420 Lexington Avenue, Suite 2446
New York, NY 10170
Fitell Corporation
23-25 Mangrove Lane
Taren Point, NSW 2229
Australia
Ladies and Gentlemen:
We have acted as legal counsel
for Fitell Corporation, a Cayman Islands company (the “Company”), in connection with the Company’s registration
of placement agent warrants to purchase up to an aggregate of 55,777 ordinary shares, par value $0.0001 per share, of the Company (“Ordinary
Shares”) (the “Placement Agent Warrants”) issued to Rodman & Renshaw LLC (the “Placement Agent”),
pursuant to an engagement agreement between the Company and the Placement Agent, as amended (the “Engagement Agreement”),
and the Company’s registration of warrants to purchase up to 1,195,220 ordinary shares (the “Investor Warrants”,
and together with the Placement Agent Warrants, the “Warrants”) issued to an institutional investor (the “Investor”)
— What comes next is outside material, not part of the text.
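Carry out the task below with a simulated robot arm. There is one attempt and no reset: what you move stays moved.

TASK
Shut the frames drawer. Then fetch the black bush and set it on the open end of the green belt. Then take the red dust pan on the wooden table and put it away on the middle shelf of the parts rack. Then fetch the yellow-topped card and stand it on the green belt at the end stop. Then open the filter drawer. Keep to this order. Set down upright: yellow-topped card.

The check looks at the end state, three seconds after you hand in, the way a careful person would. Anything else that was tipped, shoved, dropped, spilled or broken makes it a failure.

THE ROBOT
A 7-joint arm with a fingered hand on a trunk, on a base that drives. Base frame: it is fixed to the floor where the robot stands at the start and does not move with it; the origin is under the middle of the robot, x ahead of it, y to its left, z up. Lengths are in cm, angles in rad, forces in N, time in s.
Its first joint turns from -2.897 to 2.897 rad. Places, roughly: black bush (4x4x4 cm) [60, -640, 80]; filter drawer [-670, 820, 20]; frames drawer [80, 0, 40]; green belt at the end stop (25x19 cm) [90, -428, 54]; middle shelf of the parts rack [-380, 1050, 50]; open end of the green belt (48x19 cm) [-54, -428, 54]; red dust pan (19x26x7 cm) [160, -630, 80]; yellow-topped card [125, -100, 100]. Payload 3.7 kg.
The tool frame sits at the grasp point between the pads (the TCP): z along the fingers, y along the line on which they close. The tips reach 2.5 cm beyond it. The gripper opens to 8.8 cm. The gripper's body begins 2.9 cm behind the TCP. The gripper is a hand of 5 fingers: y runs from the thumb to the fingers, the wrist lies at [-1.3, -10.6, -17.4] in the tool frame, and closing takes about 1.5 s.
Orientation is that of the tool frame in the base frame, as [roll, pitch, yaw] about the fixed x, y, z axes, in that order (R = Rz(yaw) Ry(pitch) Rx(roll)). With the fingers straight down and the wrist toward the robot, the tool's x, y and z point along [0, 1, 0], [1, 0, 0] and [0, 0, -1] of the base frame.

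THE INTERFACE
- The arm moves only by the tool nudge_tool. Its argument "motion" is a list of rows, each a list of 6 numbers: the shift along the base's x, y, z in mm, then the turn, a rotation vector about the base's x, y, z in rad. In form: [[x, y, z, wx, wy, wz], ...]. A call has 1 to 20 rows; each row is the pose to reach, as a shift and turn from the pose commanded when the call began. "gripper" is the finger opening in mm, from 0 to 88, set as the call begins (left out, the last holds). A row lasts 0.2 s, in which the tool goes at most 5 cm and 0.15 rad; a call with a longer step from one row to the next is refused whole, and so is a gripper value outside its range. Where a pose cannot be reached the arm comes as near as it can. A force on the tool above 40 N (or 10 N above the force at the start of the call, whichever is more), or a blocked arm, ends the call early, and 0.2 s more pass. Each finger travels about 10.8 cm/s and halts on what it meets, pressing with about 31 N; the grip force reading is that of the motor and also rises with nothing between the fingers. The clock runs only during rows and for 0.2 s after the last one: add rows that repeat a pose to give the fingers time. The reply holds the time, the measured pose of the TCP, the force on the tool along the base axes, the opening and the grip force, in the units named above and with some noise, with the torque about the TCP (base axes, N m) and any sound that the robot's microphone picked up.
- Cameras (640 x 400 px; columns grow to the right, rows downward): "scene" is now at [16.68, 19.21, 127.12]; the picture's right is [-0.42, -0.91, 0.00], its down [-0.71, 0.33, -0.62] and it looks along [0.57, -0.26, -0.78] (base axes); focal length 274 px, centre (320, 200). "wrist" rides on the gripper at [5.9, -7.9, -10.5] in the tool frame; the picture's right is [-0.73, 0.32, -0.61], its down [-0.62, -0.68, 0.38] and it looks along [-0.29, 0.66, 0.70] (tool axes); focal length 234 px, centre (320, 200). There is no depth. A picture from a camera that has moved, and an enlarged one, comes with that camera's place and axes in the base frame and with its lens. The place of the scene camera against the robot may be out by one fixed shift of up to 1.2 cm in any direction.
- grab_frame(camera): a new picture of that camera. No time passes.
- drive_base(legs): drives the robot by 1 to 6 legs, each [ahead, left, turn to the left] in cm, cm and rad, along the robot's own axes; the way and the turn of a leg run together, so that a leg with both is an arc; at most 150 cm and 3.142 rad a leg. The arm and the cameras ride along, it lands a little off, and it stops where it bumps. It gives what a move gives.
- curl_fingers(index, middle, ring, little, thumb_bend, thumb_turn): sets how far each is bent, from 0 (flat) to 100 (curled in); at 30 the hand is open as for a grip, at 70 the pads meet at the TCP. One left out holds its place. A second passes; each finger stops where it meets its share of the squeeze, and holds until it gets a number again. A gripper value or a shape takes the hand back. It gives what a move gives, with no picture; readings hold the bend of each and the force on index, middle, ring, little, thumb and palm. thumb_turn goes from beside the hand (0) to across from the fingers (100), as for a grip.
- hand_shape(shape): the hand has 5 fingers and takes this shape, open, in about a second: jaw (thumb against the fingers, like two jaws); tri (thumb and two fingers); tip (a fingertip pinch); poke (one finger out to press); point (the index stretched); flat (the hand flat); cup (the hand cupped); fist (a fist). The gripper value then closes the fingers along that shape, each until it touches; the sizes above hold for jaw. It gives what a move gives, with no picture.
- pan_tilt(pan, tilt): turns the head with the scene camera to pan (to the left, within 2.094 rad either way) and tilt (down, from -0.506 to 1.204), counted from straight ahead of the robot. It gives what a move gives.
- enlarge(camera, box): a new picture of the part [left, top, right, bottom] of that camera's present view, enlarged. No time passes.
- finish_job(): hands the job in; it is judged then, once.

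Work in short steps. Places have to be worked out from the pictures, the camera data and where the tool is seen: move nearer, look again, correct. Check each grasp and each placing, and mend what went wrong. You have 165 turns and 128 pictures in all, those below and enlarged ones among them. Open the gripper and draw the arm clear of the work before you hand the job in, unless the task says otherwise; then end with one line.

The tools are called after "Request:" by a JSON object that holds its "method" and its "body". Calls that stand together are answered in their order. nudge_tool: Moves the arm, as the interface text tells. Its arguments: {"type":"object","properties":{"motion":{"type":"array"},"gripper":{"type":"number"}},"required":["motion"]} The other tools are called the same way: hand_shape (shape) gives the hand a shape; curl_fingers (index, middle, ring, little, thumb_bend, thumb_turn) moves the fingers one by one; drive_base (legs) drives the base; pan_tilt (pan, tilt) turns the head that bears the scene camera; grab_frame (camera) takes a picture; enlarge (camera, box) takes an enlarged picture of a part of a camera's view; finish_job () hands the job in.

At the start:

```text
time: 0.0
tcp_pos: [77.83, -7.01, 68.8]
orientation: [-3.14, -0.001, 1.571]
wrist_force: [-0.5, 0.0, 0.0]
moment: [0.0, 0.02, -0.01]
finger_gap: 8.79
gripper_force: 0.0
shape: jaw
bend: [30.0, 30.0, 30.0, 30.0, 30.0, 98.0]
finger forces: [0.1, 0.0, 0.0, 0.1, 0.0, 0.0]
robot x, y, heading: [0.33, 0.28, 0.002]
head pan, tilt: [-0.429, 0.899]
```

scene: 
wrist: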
pursuant to a securities purchase agreement, dated as of February 6, 2025, as amended by an amendment to securities purchase agreement
dated as of February 9, 2025, by and between the Company and the Investor (the “Securities Purchase Agreement”), under
the Company’s registration statement on Form F-3 (File No. 333-284232) filed with the Securities and Exchange Commission (the “Commission”)
on January 10, 2025 pursuant to the provisions of the Securities Act of 1933, as amended (the “Securities Act”), relating
to the registration of securities to be issued from time to time by the Company (the “Registration Statement”), the
base prospectus included in the Registration Statement and the prospectus supplement dated February 6, 2025, as filed with the Commission
pursuant to Rule 424 of the rules and regulations of the Commission promulgated under the Securities Act (the “Prospectus Supplement”),
relating to the offer and sale of the Warrants and the offer and sale to the Investor of 796,813 Ordinary Shares and the Investor
Warrants pursuant to the Securities Purchase Agreement.
In connection with our representation
of the Company, and as a basis for the opinions hereinafter set forth, we have examined originals, or copies certified or otherwise identified
to our satisfaction, of the following (collectively, the “Documents”):
|
(1) |
the Registration Statement; |
|
(2) |
the Prospectus Supplement, in the form transmitted to the Commission for filing on February 10, 2025 pursuant to Rule 424(b)(5) under the Securities Act; |
|
(3) |
the Engagement Agreement; |
|
(4) |
the Placement Agent Warrants, forms of which have been filed as exhibits to a report on Form 6-K filed with the Commission on the date hereof; |
|
(5) |
the Securities Purchase Agreement, which has been filed as an exhibit to a report on Form 6-K filed with the Commission on the date hereof; |
|
(6) |
the Investor Warrants, forms of which have been filed as exhibits to a report on Form 6-K filed with the Commission on the date hereof; |
|
(7) |
the Amended and Restated Memorandum and Articles of Association of the Company in effect on the date hereof; and |
|
(8) |
such other documents and records and other certificates and instruments and matters of law as we have deemed necessary or appropriate to express the opinions set forth below, in each case subject to the assumptions, limitations and qualifications stated herein. |
In rendering the opinions set
forth below, we have assumed without investigation the following: (i) the genuineness of all signatures and the authenticity of all Documents
submitted to us as originals, the conformity to authentic original documents of all Documents submitted to us as copies and the veracity
of the Documents; (ii) each individual executing any of the Documents, whether on behalf of such individual or another person, is legally
competent to do so; (iii) the due authorization, adoption, approval, execution and delivery by all parties thereto of the Documents; (iv)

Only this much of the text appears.